** Begin **
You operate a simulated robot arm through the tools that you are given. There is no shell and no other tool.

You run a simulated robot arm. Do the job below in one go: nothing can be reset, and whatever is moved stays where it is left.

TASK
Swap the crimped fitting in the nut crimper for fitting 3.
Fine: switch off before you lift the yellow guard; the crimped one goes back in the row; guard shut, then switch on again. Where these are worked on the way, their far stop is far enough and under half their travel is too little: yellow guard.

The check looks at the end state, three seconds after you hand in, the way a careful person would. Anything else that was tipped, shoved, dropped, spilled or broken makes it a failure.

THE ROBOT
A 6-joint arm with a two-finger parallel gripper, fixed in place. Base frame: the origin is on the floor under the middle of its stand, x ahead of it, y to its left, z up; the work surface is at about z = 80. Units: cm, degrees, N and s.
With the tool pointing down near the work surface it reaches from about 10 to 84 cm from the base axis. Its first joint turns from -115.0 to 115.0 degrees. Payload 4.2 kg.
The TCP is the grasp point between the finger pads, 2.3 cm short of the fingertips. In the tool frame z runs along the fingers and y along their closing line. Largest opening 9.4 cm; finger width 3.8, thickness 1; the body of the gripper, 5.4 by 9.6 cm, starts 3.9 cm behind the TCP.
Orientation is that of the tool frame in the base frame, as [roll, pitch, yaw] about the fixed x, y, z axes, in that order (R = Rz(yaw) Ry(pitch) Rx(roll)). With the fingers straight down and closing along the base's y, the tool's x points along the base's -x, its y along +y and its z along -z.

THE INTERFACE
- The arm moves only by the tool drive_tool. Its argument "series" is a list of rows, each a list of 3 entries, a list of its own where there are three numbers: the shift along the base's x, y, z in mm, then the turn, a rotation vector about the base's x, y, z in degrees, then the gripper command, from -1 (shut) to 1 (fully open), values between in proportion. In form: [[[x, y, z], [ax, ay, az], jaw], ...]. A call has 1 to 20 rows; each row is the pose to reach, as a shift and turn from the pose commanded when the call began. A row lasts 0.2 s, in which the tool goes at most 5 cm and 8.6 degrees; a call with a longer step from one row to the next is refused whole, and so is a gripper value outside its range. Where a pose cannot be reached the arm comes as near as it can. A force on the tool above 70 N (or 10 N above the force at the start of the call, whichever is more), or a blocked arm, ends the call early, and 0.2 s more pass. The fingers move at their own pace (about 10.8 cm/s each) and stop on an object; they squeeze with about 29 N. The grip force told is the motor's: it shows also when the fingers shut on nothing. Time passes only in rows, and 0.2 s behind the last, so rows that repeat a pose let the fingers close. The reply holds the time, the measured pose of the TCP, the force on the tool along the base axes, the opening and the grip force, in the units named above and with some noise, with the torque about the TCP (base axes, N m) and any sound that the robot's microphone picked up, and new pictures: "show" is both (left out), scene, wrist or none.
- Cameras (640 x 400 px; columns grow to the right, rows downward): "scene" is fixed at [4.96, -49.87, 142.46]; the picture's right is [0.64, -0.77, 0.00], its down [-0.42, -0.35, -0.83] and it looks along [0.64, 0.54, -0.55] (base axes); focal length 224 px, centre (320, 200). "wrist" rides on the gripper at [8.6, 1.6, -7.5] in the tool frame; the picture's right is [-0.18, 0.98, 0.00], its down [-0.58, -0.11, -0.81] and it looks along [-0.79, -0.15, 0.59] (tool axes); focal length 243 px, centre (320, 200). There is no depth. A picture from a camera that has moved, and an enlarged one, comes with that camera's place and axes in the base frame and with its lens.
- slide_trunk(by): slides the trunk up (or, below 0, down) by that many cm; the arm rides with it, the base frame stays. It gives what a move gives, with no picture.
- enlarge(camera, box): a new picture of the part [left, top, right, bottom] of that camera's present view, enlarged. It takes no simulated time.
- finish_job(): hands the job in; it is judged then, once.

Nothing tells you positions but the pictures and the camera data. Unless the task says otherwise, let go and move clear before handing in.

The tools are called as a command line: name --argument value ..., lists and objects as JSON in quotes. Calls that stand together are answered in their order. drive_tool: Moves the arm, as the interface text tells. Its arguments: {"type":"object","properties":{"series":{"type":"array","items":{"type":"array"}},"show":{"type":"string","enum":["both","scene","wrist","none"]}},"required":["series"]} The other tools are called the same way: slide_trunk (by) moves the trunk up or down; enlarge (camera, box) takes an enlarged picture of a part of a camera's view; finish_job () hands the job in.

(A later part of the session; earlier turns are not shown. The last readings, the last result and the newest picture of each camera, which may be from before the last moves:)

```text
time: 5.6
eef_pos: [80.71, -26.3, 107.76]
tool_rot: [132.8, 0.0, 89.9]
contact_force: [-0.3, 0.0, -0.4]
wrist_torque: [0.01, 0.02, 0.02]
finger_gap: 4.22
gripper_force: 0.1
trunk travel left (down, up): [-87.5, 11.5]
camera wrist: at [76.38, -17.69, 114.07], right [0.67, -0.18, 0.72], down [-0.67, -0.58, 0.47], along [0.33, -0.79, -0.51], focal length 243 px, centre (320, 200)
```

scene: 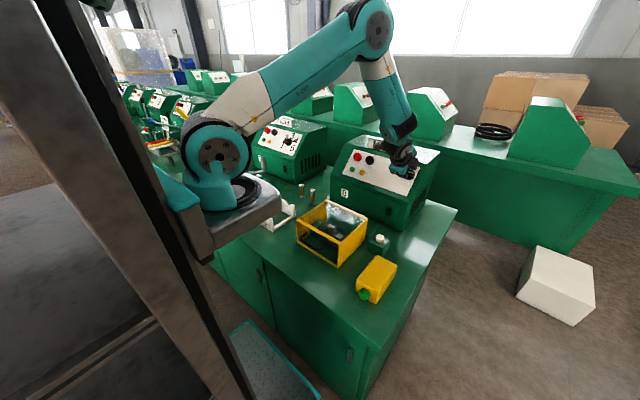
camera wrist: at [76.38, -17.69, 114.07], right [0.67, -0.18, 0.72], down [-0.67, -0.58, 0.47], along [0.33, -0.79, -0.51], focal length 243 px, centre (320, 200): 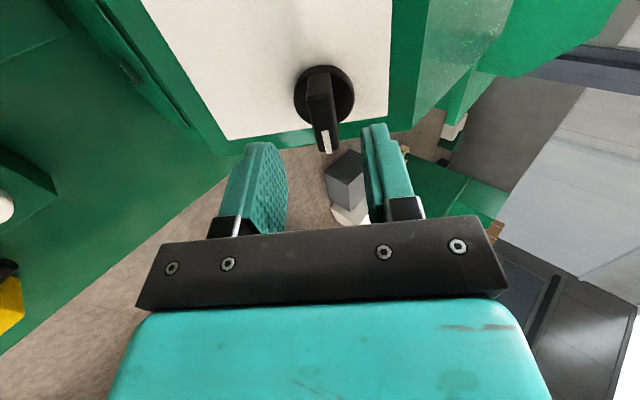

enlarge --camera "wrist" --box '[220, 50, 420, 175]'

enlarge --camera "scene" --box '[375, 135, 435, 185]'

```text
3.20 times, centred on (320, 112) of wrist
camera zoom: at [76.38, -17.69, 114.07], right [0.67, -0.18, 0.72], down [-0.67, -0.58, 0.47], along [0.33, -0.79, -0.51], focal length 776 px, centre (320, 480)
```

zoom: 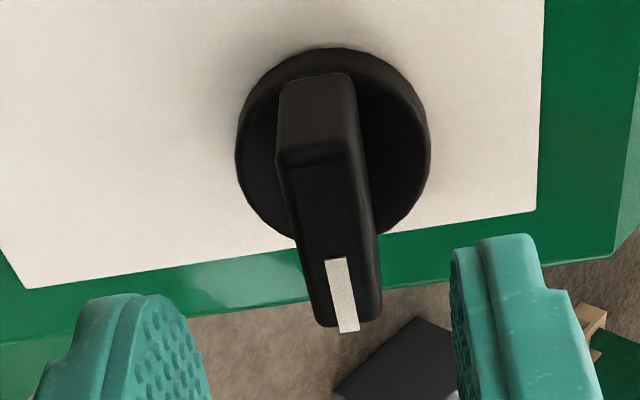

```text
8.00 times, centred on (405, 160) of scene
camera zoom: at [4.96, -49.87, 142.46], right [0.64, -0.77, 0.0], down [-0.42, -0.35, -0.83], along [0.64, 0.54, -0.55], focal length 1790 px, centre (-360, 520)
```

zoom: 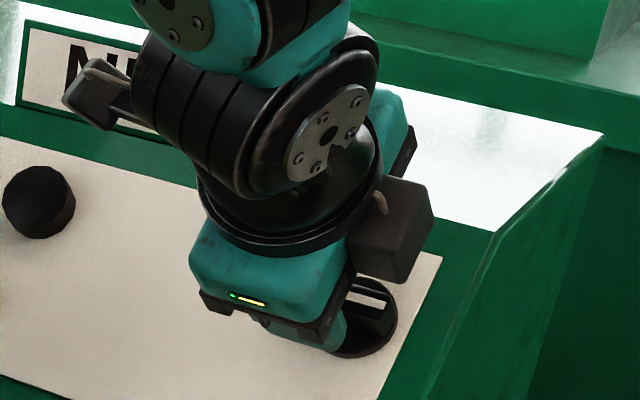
** End **
Text —
** Begin **
1 Yorum yapılmış ALLAH cc’ün SIfatLarı
OSMAN YÜKSEL SERDENGEÇTİ
12 Mart 2012 Saat 09:04
SALAVATI ŞERİFELER VE HİKMETLERİ (Bismillahirrahmanirrahim)
El Ahzab Sûresi 56. ayet-i kerimede Allah-ü Teâlâ buyurmaktadır ki; “Gerçekten Allah ve melekleri Peygambere salât ederler, O’ nu överler. Ey iman edenler! Siz de O’nu övün ve O’na salât ve selam edin, O’ na gönülden teslim olun.”
1-Allahümme salli ve sellim ve barik ala seyyidina Muhammedin ve ala ali seyyidina Muhammedin bi adedi ilmike.
Manası: Ey Allahım ! efendimiz Hz. Muhammed’e (S.A.V.) ve efendimiz Hz.Muhammedin (S.A.V.) aline nihayetsiz olan ilminin adedince salatu selam ve bereketler ihsan eyle.
2- Allahümme salli ve sellim ala seyyidina Muhammedin el-müştemili alel hakayiki.
Manası:ALLAH’ım, Efendimiz MUHAMMED üzerine bütün hakikatlar ile O’na salat ve selam eyle
3-Allahümme salli ala seyyidina Muhammedin ve ala ali Muhammedin ve sellim.
Manası:Ey Allahım ! Efendimiz, büyüğümüz Muhammed’e, evladu iyaline, ashabına salatu selam eyle.(Rahmet et, selametlik ver.)
Riyâzül Ehadis adlı kitaptan alınmıştır. Peygamber Efendimiz (sas) buyurdular ki; “Cennette bir ağaç vardır ve ismi Mahbube’ dir. Ak meyvesi olur, nardan küçük elmadan büyük, sütten ak, baldan tatlı ve kaymaktan yumuşaktır. O meyveden ancak bu salavata devam edenler yer.”
4-Allahümme salli ala Muhammedin ve ala âli Muhammedin hatta yebka minessalati şey’ün, verham Muhammeden ve ala ali Muhammedin hatta la yebka minerrahmeti şey’ün ve barik ala Muhammedin ve ala ali Muhammedin hatta la yebka minel bereketi şey’ün ve sellim ala Muhammedin ve ala ali Muhammedin hatta la yebka minesselami şey’ün.
Manası: (Ey Allah’ım, Muhammed Mustafa’ya ve aline öyle rahmet eyle ki rahmetinden onlara kavuşmayan asla bir şey kalmasın. Muhammedi ve alini öyle esirge ki onlara ulaşmayan asla rahmet kalmasın. Muhammed Mustafa’ya ve O’nun aline öyle salat ve selam eyle ki onlara kavuşmayan hiç bir selam kalmış olmasın.)
** End **
What the task requires — Set down the text as it stands from "1-Allahümme salli ve" to "bereketler ihsan eyle.", and nothing more.

Worked solution —
1-Allahümme salli ve sellim ve barik ala seyyidina Muhammedin ve ala ali seyyidina Muhammedin bi adedi ilmike.
Manası: Ey Allahım ! efendimiz Hz. Muhammed’e (S.A.V.) ve efendimiz Hz.Muhammedin (S.A.V.) aline nihayetsiz olan ilminin adedince salatu selam ve bereketler ihsan eyle.